Im Zuge der Corona-Pandemie zeigen mehr Sender Nachrichten- und Infosendungen oder wichtige Pressekonferenzen live in Gebärdensprache. Dabei steht dann ein Gebärdensprachdolmetscher neben dem Politiker, Moderator oder Wissenschaftler und übersetzt. So gut das Angebot ankommt, hilfreicher wäre es, wenn nicht nur die Aussagen der Sprecher, sondern alles, was gesagt wird, übersetzt würde, gibt Mergenbaum zu bedenken. "Der Gebärdensprachdolmetscher sollte immer auch im Bild sein." Überleitungen oder Ansagen aus dem Off werden meist nicht gedolmetscht - was es Gehörlosen unnötig erschwert, einer Sendung zu folgen.

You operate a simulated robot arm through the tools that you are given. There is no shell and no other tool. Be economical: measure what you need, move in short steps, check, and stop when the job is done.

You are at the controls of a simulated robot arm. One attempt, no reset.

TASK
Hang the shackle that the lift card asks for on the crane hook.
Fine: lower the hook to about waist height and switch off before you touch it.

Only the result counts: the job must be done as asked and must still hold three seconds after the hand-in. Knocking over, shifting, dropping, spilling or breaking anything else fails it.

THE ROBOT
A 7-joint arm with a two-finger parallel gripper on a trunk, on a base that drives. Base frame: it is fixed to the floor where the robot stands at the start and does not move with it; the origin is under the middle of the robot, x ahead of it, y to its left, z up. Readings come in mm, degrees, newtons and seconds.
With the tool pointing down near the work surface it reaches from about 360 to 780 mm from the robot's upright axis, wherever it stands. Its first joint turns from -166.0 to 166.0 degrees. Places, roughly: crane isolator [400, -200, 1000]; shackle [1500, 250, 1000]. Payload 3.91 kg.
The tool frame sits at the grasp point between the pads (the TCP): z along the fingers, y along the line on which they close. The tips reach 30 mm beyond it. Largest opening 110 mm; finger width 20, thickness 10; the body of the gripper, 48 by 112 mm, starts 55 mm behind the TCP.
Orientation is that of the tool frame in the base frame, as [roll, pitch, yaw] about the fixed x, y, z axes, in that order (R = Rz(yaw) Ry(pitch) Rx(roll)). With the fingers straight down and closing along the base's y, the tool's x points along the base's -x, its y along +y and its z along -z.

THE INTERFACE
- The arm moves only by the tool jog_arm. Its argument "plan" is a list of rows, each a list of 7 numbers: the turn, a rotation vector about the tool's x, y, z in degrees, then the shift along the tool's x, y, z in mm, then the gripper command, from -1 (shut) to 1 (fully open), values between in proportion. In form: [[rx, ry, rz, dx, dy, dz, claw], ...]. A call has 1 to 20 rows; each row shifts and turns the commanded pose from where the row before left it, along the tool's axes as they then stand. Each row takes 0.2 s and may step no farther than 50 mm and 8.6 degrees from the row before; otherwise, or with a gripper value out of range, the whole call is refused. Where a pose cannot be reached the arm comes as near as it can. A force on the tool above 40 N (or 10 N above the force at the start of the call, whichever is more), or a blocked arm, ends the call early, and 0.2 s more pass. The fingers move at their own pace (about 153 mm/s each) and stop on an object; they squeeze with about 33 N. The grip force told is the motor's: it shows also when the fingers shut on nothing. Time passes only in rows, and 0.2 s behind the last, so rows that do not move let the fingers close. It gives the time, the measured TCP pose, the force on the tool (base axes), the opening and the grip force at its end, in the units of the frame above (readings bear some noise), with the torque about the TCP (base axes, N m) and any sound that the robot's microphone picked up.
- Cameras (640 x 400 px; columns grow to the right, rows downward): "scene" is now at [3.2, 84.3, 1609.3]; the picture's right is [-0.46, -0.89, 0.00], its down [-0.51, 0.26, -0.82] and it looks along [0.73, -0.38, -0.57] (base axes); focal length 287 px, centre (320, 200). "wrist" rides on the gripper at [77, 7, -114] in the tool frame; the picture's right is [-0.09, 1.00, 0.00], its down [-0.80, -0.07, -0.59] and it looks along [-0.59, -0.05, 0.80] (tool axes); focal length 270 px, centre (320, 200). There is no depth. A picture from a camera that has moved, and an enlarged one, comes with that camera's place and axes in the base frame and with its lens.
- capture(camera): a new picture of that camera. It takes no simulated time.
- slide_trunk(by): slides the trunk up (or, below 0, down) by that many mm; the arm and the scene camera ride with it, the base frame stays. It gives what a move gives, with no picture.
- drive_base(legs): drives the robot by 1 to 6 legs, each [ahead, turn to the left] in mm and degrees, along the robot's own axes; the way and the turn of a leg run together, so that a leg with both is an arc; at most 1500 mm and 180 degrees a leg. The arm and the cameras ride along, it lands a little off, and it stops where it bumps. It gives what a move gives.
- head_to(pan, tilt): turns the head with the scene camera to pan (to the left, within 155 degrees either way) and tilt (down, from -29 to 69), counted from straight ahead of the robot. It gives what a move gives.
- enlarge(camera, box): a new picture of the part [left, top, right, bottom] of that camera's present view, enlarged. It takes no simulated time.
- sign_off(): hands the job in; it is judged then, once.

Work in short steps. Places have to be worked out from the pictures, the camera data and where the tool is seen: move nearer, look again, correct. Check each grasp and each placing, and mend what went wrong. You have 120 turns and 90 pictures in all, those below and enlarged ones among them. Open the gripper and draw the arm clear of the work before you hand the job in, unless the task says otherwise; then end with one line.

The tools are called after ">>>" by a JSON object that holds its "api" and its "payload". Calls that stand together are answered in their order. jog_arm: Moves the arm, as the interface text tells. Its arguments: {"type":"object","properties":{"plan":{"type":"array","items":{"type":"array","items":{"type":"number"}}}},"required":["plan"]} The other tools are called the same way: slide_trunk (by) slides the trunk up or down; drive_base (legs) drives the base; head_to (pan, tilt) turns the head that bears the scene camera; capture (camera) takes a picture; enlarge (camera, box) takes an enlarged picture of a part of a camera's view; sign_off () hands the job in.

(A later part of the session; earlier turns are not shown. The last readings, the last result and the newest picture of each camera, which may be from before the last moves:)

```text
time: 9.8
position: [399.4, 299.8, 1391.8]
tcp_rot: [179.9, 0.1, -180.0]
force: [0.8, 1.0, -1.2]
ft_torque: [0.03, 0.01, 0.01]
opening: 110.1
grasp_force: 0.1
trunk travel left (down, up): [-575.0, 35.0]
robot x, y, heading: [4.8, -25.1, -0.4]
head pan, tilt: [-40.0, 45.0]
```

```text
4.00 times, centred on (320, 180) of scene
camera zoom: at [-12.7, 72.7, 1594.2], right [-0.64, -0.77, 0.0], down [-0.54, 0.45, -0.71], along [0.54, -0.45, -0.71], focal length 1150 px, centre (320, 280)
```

Gerade gehörlose Senioren sind oft einsam
Hilfreich wäre auch, wenn das Bild des Dolmetschers im Fernsehen größer wäre, um die Gebärden gut zu erkennen, erklärt Mathes. Und trotz Verbesserungen ist das Verfahren oft umständlich: "Schön wäre, wenn mehr Gebärdensprachdolmetscher direkt im Fernsehen eingeblendet werden und nicht extra über das Internet dazugeschaltet werden müssen", meint Mathes. Das verkompliziere den Prozess nur unnötig für Menschen, die keinen Internetzugang haben oder sich damit nicht gut auskennen.
Das betrifft vor allem Senioren. Während viele Gehörlose sich optimistisch mit der Lage arrangierten, hinterließen die Kontaktbeschränkungen der vergangenen Wochen bei älteren Gehörlosen durchaus Spuren, mutmaßt Reichertz. Denn: "Viele Senioren in Heimen und auch zu Hause hatten niemanden, der mit ihnen in Gebärdensprache kommuniziert." Sie seien während der Besuchsverbote zwar versorgt gewesen, aber oftmals einsam.